@truthtellah said:
@seanbooker: You might get something out of this article from August considering a new ESA report that women now make up nearly half of all gamers, and it looks at what some women say is attracting them more and more toward gaming today. The Entertainment Software Association has a lot of information online regarding demographics in gaming and outreach to women.
http://www.cnn.com/2013/08/08/tech/gaming-gadgets/female-gamers/
This is GREAT, thanks!
Unfortunately, that study is extremely generalized and shouldn't really be the basis of any scholarly work for a Women's Study course.
It says they polled about 2,000 households which isn't nearly enough to get an accurate overview of consumer trends in an industry that makes more money annually than movies in the US. Also, polling households instead of individuals from separate households skews results, as any household with a console/PC will automatically have more people there who play those games, vs a household that doesn't.
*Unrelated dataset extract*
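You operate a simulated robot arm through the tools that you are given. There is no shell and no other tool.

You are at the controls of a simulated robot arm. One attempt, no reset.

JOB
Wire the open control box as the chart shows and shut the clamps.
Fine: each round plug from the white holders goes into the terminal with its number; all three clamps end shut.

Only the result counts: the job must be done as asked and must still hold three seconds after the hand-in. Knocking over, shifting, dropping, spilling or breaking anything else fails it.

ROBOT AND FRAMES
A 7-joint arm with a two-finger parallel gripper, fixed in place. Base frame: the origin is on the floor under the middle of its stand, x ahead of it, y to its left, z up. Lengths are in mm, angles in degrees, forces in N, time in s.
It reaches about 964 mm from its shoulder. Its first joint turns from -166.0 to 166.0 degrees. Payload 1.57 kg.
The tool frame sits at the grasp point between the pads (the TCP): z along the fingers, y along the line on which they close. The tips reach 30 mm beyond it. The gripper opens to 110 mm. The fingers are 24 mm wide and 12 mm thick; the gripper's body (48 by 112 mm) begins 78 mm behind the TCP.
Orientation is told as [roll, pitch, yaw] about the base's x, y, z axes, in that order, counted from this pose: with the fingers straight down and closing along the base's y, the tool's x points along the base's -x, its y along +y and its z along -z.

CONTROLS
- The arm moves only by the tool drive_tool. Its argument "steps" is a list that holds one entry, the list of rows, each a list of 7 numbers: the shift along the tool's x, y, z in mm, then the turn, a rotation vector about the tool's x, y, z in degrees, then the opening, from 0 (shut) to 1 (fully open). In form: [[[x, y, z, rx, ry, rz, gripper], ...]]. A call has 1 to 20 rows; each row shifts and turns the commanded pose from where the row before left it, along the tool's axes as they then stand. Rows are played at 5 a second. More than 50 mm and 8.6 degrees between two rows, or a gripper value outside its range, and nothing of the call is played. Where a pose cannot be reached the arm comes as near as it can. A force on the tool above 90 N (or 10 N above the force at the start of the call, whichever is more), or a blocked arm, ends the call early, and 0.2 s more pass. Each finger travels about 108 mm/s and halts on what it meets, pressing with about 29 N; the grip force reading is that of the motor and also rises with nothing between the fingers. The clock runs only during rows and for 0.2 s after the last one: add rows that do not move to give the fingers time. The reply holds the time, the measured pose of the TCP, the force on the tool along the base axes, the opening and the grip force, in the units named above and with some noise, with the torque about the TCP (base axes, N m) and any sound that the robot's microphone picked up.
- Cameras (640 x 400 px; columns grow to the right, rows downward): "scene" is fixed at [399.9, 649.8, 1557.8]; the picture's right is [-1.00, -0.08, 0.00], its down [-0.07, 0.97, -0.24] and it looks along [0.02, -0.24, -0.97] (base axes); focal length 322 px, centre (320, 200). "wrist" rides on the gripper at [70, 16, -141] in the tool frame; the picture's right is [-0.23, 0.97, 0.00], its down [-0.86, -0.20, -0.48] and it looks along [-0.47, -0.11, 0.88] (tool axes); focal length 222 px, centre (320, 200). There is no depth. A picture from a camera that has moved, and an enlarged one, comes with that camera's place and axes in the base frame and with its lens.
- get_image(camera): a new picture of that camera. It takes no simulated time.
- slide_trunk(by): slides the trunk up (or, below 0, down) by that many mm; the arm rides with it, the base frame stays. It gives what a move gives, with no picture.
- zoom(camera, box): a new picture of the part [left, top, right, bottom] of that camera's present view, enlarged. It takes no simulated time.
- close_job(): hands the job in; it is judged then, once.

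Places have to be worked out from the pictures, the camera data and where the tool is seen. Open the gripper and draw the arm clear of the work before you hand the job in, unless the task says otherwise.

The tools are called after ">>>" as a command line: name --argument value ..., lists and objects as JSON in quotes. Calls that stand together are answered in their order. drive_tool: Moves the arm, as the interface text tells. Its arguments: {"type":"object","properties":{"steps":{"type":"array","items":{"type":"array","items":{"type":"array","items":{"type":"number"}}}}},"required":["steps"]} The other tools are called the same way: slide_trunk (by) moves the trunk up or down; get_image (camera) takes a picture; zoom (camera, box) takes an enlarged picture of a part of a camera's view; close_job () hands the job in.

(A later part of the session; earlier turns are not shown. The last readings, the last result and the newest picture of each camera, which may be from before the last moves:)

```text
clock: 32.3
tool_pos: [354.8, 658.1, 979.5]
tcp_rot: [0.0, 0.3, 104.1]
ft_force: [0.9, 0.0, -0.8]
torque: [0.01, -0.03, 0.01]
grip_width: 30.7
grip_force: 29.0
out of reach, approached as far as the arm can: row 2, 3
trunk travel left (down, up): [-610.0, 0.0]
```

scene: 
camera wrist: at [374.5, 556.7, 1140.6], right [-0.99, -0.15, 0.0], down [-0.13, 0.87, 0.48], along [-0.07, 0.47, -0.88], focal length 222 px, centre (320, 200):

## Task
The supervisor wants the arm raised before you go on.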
So if 1,500 out of the 2,000 households polled have PCs and no consoles, the results would be totally unreliable.
It also separates "computer games" from "video games" in some questions, but in others combine computer, console, and mobile games, further complicating their overall statistics.
And to make it all worse, they also don't provide the poll questions themselves which is vital to assure that there was no bias skewing people's answers one way or another.
To be absolutely clear, I'm not saying that their findings might not be close to reality, or that tons and tons of women don't play games, just that those specific numbers don't at all hold up under scholarly scrutiny.
As others have said though, there's still a wealth of more specific and accurate info out there. I'd say picking a narrow aspect of games/games culture in general (advertising, box art, number of released games in various genres over time) could yield much more interesting results.